• **Given task**: Look through the material below and count the lines with the string "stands". Report only the count.

• **Data**:
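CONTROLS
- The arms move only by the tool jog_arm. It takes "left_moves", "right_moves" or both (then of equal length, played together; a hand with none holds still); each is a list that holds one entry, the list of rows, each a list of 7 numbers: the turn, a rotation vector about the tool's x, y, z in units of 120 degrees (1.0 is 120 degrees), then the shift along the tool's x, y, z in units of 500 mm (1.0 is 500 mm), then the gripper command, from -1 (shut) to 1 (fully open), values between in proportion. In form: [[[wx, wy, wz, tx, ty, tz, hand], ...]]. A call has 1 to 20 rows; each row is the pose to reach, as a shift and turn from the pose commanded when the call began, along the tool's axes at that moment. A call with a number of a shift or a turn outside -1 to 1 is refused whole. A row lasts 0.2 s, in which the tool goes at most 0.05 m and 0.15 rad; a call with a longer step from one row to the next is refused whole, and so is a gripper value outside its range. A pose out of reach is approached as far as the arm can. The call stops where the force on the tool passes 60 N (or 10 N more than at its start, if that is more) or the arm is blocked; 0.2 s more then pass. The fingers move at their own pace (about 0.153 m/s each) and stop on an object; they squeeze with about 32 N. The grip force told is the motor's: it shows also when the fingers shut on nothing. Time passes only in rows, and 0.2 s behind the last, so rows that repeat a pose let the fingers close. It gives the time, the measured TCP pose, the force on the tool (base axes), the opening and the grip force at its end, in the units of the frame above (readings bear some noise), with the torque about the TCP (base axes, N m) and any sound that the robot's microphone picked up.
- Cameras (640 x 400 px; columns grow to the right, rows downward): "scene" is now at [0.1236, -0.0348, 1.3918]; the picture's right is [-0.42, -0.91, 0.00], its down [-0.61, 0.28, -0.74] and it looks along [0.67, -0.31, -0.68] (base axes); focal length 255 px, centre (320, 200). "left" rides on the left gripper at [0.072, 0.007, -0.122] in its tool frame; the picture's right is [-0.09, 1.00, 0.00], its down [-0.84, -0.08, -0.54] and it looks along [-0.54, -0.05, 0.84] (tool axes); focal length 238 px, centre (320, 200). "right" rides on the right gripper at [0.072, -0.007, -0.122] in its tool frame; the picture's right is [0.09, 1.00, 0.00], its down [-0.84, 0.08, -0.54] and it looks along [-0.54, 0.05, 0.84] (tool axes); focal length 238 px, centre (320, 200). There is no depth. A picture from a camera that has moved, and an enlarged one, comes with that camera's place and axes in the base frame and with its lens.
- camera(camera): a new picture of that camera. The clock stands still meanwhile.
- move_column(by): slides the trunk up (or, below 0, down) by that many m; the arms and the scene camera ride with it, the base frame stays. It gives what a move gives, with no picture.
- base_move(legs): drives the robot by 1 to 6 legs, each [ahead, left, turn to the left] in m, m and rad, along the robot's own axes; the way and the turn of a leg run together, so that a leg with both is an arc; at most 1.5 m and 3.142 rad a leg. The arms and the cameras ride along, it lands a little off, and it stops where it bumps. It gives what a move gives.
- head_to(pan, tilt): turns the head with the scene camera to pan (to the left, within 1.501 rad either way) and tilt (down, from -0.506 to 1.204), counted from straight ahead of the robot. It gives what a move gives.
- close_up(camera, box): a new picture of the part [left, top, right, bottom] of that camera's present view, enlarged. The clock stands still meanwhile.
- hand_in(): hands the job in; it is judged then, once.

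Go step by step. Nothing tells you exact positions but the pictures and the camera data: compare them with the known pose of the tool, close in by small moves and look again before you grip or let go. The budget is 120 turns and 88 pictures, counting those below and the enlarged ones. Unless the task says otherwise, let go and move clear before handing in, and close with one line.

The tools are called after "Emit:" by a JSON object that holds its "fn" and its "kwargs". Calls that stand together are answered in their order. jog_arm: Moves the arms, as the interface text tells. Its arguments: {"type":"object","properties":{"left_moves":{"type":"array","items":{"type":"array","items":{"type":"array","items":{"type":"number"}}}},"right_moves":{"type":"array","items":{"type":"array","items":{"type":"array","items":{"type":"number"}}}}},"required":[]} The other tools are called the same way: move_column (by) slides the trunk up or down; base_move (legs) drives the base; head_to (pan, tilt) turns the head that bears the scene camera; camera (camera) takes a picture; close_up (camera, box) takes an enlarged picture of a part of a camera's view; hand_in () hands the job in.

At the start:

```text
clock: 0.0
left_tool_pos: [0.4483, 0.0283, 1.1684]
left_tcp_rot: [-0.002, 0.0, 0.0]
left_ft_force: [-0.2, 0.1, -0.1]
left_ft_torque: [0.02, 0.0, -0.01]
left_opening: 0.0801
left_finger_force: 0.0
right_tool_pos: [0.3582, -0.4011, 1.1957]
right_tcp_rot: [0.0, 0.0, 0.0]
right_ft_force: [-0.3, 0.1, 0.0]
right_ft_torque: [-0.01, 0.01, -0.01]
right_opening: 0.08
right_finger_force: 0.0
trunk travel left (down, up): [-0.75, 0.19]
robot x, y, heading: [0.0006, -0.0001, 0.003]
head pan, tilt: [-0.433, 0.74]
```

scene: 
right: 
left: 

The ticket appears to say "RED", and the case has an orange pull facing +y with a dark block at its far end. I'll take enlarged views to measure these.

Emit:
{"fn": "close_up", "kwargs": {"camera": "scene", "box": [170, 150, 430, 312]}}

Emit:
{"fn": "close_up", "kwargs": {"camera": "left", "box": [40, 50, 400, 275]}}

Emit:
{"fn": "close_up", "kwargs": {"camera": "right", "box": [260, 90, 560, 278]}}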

• **Result of this exercise**: 2